**PASSAGE:**
— Begin —

Published in final edited form as: Phys Rev Lett. 2021 Jan 8;126(1):010501. doi: 10.1103/PhysRevLett.126.010501

State Readout of a Trapped Ion Qubit Using a Trap-Integrated Superconducting Photon Detector

S L Todaro 1,2,, V B Verma 3, K C McCormick 1,2,, D T C Allcock 1,2,4, R P Mirin 3, D J Wineland 1,2,4, S W Nam 3, A C Wilson 1, D Leibfried 1, D H Slichter 1,*
PMCID: PMC11641243  NIHMSID: NIHMS1753028  PMID: 33480763

Abstract

We report high-fidelity state readout of a trapped ion qubit using a trap-integrated photon detector. We determine the hyperfine qubit state of a single 9Be+ ion held in a surface-electrode rf ion trap by counting state-dependent ion fluorescence photons with a superconducting nanowire single-photon detector fabricated into the trap structure. The average readout fidelity is 0.9991(1), with a mean readout duration of 46μs, and is limited by the polarization impurity of the readout laser beam and by off-resonant optical pumping. Because there are no intervening optical elements between the ion and the detector, we can use the ion fluorescence as a self-calibrated photon source to determine the detector quantum efficiency and its dependence on photon incidence angle and polarization.


Qubit state readout is an essential part of quantum computing and simulation [1,2], including most quantum error correction protocols [3,4]. Trapped ion qubits are typically read out by driving an optical cycling transition with laser light and observing the presence or absence of ion fluorescence [5]. A fraction of the fluorescence photons from the ion are collected, usually with an objective, and imaged onto a photon-counting detector or camera; the number of photons counted over the duration of the readout process indicates the projected state of the qubit. In general, counting just a few percent of the total fluorescence photons from the ion is sufficient to provide readout fidelities in excess of 0.99 [6], and readout fidelities at or approaching 0.9999 have been reported [710]. Trapped-ion readout can also be accomplished using state-dependent interactions with a second ion followed by fluorescence readout of that ion, as in quantum logic spectroscopy [11].

— End —

**THE TASK:** Give the stretch of the passage that starts with "We report high-fidelity" and ends with "angle and polarization.", unchanged.

**GIVEN ENTRIES:**
— Begin —

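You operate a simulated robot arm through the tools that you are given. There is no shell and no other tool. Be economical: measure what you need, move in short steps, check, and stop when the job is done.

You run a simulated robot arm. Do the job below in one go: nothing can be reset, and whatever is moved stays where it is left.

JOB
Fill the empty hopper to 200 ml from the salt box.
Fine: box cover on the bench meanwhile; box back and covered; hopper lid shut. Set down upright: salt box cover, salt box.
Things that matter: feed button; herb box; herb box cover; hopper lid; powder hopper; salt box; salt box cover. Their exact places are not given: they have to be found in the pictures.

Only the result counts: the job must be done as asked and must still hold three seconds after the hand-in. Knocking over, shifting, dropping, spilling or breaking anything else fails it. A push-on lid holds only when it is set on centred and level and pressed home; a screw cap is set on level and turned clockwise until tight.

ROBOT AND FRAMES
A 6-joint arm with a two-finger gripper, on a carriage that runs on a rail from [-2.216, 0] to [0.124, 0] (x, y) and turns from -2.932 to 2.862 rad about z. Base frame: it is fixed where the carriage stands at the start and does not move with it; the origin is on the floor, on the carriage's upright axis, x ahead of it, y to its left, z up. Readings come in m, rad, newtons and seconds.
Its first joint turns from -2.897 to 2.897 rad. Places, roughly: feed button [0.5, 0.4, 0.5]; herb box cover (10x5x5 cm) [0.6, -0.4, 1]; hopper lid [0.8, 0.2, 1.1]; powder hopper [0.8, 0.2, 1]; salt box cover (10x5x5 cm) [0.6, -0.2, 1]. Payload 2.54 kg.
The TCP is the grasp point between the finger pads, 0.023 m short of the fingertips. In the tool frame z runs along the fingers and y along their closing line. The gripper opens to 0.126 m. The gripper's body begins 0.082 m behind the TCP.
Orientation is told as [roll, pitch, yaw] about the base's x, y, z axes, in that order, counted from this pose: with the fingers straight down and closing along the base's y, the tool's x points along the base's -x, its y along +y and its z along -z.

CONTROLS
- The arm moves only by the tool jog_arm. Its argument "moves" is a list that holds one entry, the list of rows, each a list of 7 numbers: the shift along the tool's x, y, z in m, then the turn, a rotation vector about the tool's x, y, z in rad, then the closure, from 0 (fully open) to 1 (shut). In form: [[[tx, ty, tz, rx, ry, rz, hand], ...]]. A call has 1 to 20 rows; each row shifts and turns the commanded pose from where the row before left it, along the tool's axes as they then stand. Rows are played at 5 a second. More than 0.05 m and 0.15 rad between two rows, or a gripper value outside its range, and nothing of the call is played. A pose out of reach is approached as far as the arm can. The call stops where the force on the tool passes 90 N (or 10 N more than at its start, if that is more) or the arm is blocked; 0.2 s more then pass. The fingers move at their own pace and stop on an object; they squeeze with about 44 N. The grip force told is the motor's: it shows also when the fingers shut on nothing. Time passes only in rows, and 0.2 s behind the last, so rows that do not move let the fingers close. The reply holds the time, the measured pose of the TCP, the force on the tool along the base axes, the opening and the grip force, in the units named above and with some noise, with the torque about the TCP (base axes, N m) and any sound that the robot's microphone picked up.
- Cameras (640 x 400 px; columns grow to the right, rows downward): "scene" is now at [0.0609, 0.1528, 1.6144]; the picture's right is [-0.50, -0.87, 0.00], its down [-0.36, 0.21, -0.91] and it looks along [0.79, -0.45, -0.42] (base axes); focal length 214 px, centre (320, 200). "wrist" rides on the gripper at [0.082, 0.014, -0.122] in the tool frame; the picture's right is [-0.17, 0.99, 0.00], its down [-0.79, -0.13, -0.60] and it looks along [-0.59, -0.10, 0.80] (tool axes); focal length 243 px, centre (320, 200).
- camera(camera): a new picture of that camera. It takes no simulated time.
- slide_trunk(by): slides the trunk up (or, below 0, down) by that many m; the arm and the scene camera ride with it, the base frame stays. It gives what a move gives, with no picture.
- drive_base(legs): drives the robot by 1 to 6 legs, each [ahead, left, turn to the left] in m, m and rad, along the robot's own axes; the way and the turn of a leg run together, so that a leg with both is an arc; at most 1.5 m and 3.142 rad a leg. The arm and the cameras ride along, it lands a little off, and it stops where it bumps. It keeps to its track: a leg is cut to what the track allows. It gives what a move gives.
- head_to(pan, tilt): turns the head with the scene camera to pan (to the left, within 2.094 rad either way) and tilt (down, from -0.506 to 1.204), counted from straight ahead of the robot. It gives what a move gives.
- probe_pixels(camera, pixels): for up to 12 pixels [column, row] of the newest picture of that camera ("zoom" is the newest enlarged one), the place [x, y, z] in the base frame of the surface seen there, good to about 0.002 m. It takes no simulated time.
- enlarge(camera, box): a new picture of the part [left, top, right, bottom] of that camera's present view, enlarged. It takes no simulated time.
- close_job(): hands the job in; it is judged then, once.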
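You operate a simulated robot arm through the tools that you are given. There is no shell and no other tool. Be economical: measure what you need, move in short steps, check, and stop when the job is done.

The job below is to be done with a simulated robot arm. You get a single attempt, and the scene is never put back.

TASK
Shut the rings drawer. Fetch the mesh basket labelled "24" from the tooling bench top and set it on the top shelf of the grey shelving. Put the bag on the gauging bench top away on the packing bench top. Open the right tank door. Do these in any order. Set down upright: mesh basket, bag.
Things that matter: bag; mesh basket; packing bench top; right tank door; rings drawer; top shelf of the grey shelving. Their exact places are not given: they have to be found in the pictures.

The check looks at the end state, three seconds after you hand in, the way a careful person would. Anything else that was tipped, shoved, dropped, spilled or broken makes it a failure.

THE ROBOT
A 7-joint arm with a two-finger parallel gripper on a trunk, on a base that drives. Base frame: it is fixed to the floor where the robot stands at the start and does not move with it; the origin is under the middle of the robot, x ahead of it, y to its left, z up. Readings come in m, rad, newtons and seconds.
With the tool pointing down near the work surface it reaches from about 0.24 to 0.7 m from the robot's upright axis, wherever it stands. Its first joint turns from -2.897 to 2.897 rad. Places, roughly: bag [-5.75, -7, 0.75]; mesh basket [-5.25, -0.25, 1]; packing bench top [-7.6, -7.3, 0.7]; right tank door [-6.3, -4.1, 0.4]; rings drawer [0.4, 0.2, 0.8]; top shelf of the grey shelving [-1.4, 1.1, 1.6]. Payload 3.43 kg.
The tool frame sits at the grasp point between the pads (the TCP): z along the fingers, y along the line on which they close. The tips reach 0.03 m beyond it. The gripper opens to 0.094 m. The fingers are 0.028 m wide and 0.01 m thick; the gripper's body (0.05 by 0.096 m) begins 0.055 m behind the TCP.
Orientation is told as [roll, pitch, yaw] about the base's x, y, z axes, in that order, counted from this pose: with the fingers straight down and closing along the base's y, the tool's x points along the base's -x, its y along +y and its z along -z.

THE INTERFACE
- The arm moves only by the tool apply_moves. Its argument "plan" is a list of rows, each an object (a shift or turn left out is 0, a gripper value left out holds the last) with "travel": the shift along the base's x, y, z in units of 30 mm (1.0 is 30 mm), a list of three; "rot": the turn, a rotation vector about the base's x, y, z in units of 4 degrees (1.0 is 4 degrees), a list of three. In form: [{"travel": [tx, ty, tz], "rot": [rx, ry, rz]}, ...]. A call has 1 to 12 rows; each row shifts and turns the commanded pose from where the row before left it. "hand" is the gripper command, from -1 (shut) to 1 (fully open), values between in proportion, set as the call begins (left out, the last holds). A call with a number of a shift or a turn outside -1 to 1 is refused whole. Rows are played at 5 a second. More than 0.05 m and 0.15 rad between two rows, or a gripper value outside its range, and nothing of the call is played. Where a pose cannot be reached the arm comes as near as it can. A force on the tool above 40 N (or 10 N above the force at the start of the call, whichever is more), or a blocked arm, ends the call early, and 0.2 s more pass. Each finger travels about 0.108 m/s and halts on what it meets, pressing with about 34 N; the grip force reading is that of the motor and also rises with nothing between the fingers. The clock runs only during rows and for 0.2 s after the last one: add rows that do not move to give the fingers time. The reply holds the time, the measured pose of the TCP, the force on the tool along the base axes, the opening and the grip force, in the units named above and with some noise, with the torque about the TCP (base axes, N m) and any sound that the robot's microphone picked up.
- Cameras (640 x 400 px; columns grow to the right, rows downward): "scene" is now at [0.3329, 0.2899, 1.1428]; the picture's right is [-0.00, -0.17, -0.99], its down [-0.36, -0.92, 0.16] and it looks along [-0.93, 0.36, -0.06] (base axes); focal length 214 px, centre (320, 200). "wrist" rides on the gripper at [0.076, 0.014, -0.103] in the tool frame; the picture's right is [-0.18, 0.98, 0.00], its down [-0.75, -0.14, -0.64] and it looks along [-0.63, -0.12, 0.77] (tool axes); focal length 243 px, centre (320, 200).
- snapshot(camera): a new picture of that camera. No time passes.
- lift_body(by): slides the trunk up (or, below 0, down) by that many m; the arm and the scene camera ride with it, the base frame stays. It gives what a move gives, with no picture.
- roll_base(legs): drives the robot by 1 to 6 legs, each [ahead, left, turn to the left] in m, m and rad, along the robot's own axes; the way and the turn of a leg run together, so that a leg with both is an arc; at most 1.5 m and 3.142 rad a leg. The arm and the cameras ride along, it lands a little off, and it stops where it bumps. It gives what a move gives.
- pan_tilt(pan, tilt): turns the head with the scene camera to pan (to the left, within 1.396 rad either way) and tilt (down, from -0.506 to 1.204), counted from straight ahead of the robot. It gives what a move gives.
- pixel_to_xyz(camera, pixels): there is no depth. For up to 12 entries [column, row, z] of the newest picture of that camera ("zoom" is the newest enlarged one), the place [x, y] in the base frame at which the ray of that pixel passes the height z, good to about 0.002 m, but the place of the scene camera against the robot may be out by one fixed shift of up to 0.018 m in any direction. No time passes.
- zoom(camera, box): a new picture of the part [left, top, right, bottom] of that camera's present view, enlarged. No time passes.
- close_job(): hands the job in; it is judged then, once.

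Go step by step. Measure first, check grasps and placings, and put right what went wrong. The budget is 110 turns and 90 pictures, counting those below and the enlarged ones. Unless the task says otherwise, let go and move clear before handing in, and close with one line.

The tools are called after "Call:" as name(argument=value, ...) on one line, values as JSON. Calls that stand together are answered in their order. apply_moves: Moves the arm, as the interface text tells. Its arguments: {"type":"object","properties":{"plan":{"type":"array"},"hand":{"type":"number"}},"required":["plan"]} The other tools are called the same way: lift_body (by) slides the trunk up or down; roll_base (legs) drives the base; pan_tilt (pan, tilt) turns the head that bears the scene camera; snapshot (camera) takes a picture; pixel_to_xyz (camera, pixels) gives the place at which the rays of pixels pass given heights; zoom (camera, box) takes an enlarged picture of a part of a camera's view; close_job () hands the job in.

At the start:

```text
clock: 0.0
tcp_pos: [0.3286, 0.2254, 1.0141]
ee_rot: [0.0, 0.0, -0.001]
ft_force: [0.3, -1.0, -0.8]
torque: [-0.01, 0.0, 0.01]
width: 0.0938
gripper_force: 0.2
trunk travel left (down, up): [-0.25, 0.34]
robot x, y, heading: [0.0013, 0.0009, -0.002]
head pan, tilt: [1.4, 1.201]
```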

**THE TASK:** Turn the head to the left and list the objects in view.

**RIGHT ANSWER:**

— End —

**RIGHT ANSWER:**
We report high-fidelity state readout of a trapped ion qubit using a trap-integrated photon detector. We determine the hyperfine qubit state of a single 9Be+ ion held in a surface-electrode rf ion trap by counting state-dependent ion fluorescence photons with a superconducting nanowire single-photon detector fabricated into the trap structure. The average readout fidelity is 0.9991(1), with a mean readout duration of 46μs, and is limited by the polarization impurity of the readout laser beam and by off-resonant optical pumping. Because there are no intervening optical elements between the ion and the detector, we can use the ion fluorescence as a self-calibrated photon source to determine the detector quantum efficiency and its dependence on photon incidence angle and polarization.